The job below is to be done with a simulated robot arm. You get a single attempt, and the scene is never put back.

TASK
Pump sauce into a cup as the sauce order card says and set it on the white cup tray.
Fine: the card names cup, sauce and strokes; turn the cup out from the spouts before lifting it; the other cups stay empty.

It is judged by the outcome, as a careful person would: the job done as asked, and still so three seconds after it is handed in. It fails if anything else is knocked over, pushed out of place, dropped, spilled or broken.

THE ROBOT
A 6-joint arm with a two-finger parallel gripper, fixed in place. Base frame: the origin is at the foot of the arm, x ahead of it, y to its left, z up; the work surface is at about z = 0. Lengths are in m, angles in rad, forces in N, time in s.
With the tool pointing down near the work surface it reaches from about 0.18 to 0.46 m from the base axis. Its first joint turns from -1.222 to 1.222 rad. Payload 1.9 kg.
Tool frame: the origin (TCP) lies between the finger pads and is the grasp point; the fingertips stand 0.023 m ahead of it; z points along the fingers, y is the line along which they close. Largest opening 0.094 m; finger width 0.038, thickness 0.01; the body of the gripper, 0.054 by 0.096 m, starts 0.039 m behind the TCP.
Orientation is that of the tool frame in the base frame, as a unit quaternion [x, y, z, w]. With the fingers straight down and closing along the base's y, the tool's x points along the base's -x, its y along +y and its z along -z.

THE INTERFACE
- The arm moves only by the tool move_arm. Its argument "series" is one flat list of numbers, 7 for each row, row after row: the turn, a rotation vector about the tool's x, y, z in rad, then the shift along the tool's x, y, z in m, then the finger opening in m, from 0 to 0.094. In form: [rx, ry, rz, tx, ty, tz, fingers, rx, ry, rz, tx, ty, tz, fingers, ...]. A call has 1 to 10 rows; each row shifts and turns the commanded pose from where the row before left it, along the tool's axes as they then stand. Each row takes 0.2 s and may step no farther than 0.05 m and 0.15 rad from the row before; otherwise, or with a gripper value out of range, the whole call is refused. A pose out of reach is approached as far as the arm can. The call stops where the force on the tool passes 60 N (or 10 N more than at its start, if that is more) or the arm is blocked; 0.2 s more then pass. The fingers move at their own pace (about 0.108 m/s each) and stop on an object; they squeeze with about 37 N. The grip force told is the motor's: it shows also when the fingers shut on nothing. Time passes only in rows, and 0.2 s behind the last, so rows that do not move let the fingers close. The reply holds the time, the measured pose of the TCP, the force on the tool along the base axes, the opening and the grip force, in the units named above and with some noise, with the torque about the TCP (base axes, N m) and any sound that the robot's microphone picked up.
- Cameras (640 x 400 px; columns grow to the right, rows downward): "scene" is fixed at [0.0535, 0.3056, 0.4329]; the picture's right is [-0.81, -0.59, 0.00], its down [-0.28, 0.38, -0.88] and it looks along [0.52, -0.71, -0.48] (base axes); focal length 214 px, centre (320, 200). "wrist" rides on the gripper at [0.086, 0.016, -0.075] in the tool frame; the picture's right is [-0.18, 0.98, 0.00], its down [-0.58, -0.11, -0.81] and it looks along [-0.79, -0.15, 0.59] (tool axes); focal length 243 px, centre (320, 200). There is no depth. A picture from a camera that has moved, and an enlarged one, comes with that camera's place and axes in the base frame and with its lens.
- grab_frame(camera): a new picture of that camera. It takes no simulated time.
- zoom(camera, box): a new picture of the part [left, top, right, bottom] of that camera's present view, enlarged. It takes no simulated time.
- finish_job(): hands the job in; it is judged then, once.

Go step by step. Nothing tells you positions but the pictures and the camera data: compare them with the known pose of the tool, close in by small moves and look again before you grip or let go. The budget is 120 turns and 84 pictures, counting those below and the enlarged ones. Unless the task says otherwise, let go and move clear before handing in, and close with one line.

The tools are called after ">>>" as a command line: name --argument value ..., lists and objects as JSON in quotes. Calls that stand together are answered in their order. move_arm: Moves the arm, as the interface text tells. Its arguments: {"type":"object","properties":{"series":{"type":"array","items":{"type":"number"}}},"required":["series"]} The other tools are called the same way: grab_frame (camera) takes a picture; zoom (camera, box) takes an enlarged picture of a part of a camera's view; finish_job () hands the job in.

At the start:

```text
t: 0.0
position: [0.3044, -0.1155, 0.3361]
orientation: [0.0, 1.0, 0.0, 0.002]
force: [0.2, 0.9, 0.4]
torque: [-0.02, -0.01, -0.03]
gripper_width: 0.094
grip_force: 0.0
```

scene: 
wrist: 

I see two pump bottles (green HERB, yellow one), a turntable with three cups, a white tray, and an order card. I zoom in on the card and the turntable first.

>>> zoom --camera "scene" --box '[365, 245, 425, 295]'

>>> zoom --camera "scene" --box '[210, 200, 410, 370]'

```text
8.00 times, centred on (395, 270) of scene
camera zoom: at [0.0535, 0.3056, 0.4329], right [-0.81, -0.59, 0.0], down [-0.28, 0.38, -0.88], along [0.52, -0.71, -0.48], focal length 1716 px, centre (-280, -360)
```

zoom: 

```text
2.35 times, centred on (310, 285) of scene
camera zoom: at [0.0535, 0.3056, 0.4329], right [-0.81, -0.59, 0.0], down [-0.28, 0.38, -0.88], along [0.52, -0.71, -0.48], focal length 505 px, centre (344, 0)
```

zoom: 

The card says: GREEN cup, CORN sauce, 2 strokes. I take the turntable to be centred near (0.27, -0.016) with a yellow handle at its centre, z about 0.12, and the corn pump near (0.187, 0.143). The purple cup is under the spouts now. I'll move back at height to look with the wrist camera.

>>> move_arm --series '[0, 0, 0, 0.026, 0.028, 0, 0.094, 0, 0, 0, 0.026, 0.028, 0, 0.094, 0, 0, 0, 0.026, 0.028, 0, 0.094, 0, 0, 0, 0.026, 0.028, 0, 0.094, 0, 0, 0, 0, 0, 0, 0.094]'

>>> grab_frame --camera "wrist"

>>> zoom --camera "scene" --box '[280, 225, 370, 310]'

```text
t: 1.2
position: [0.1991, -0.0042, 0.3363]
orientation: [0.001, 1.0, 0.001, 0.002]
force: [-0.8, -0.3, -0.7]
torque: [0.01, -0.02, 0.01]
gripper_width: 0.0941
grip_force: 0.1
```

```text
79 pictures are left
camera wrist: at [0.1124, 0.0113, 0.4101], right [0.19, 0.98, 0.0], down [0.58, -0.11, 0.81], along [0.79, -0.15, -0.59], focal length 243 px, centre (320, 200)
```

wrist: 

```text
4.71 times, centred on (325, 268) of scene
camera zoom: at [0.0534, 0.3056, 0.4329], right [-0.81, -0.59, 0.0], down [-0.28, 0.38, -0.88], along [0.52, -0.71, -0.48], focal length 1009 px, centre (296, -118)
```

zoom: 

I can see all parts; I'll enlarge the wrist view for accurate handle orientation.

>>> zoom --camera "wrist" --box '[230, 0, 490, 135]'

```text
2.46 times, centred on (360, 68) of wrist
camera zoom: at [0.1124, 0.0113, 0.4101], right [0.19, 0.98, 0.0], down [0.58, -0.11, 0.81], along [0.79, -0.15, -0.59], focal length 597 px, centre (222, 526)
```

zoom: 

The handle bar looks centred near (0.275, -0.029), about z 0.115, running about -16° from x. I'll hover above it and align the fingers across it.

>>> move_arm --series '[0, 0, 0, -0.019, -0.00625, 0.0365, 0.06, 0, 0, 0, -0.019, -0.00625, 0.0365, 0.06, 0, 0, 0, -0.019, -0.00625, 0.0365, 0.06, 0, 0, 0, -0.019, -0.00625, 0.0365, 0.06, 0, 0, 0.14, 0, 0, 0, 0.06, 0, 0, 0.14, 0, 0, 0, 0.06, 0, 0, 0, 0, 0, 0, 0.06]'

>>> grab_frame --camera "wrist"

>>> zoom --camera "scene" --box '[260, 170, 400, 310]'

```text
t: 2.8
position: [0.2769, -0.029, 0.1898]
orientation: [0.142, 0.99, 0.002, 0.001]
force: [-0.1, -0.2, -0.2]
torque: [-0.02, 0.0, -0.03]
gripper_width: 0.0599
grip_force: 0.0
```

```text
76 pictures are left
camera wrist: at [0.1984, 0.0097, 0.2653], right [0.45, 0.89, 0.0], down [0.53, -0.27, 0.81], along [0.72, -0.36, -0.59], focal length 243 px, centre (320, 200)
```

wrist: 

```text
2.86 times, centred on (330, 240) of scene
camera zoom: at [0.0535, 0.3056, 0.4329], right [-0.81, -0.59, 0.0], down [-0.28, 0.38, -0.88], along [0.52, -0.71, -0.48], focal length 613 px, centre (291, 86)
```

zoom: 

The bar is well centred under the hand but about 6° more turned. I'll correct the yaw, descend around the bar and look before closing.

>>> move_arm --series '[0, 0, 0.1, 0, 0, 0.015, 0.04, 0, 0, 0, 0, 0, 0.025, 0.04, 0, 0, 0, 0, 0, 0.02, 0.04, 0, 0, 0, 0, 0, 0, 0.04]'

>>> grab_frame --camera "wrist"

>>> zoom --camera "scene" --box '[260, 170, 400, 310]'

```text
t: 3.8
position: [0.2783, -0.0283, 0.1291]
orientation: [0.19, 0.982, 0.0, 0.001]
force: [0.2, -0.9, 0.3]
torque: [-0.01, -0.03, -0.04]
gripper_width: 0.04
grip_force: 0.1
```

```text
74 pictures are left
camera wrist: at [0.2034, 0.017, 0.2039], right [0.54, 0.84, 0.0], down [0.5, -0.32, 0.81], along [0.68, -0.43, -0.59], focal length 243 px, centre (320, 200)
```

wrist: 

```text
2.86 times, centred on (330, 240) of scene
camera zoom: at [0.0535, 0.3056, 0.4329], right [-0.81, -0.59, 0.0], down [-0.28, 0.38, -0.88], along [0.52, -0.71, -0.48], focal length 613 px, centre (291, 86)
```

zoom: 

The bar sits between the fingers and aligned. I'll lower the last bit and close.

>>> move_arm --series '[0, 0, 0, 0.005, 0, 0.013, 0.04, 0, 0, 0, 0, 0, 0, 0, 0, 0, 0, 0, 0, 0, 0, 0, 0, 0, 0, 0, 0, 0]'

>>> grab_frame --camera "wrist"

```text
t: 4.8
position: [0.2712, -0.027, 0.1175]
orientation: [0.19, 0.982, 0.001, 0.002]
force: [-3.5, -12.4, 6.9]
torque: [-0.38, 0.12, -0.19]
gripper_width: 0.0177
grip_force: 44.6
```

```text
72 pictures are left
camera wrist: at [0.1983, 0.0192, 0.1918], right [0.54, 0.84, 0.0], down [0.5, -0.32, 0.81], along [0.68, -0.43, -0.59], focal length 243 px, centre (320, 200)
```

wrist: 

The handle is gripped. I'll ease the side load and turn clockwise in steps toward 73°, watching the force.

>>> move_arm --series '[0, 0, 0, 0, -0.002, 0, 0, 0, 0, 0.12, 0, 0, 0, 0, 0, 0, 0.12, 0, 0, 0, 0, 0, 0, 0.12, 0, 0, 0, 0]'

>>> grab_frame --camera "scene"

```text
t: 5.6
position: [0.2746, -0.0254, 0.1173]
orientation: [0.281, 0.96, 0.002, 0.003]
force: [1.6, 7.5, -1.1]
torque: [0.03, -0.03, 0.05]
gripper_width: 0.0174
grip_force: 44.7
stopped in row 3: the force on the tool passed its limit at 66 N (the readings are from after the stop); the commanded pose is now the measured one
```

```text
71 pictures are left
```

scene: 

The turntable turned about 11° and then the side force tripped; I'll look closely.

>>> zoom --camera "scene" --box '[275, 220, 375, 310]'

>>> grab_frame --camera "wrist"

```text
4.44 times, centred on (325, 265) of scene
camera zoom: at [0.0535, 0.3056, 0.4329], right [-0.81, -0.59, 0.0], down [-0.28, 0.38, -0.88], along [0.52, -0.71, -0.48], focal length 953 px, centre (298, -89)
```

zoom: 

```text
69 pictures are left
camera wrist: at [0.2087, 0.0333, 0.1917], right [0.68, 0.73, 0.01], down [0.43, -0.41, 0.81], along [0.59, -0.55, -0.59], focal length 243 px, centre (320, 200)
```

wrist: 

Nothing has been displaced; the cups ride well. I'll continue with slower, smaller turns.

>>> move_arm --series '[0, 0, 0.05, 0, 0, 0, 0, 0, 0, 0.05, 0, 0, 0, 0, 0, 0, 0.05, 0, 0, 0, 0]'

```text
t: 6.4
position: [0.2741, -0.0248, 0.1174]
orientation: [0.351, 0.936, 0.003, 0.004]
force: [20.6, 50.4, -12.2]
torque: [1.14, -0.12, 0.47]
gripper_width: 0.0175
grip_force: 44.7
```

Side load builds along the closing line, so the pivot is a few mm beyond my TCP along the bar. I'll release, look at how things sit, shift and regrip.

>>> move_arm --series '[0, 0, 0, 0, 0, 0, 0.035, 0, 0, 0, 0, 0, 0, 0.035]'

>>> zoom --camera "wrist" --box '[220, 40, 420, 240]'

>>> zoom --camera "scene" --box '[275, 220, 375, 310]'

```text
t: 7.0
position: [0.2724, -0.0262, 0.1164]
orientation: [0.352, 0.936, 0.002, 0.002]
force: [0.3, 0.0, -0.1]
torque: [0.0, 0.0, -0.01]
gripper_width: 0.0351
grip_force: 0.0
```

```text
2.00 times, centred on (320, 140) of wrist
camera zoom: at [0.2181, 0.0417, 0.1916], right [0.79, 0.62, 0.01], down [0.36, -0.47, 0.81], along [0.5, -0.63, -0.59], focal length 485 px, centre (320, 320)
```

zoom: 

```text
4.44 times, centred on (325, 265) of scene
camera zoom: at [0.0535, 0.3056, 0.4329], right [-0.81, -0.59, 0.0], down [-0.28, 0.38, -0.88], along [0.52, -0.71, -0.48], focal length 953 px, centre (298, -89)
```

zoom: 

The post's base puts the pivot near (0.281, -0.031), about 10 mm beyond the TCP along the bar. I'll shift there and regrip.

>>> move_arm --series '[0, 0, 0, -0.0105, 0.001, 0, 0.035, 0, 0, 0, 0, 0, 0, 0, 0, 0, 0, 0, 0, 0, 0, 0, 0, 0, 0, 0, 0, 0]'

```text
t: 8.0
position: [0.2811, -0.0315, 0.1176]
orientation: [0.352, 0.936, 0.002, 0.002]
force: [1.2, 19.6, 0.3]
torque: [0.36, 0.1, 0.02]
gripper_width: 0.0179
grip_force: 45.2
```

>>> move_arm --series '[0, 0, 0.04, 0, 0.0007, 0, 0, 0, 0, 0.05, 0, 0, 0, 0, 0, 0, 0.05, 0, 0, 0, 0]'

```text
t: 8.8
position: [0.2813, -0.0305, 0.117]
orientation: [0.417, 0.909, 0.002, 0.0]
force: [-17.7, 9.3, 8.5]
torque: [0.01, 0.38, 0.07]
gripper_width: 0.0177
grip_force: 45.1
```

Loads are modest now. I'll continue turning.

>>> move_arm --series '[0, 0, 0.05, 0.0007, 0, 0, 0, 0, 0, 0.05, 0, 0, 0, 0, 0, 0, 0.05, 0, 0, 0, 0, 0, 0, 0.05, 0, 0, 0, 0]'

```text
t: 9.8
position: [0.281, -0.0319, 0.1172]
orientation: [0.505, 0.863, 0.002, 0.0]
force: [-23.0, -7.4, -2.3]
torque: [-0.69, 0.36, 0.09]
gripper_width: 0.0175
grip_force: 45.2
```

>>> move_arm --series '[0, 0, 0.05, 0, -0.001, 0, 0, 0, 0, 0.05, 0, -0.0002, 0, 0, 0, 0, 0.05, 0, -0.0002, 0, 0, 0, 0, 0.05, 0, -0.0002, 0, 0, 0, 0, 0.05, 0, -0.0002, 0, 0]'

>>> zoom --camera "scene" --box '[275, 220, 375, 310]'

○ ○ ○ ○ ○ ○ ○

• _Task objective_
Start with the line that holds "A 6-joint arm" and finish with the line that holds "Tool frame: the". Transcribe each line in between exactly, and those two as well.

• _Solution to this problem_
A 6-joint arm with a two-finger parallel gripper, fixed in place. Base frame: the origin is at the foot of the arm, x ahead of it, y to its left, z up; the work surface is at about z = 0. Lengths are in m, angles in rad, forces in N, time in s.
With the tool pointing down near the work surface it reaches from about 0.18 to 0.46 m from the base axis. Its first joint turns from -1.222 to 1.222 rad. Payload 1.9 kg.
Tool frame: the origin (TCP) lies between the finger pads and is the grasp point; the fingertips stand 0.023 m ahead of it; z points along the fingers, y is the line along which they close. Largest opening 0.094 m; finger width 0.038, thickness 0.01; the body of the gripper, 0.054 by 0.096 m, starts 0.039 m behind the TCP.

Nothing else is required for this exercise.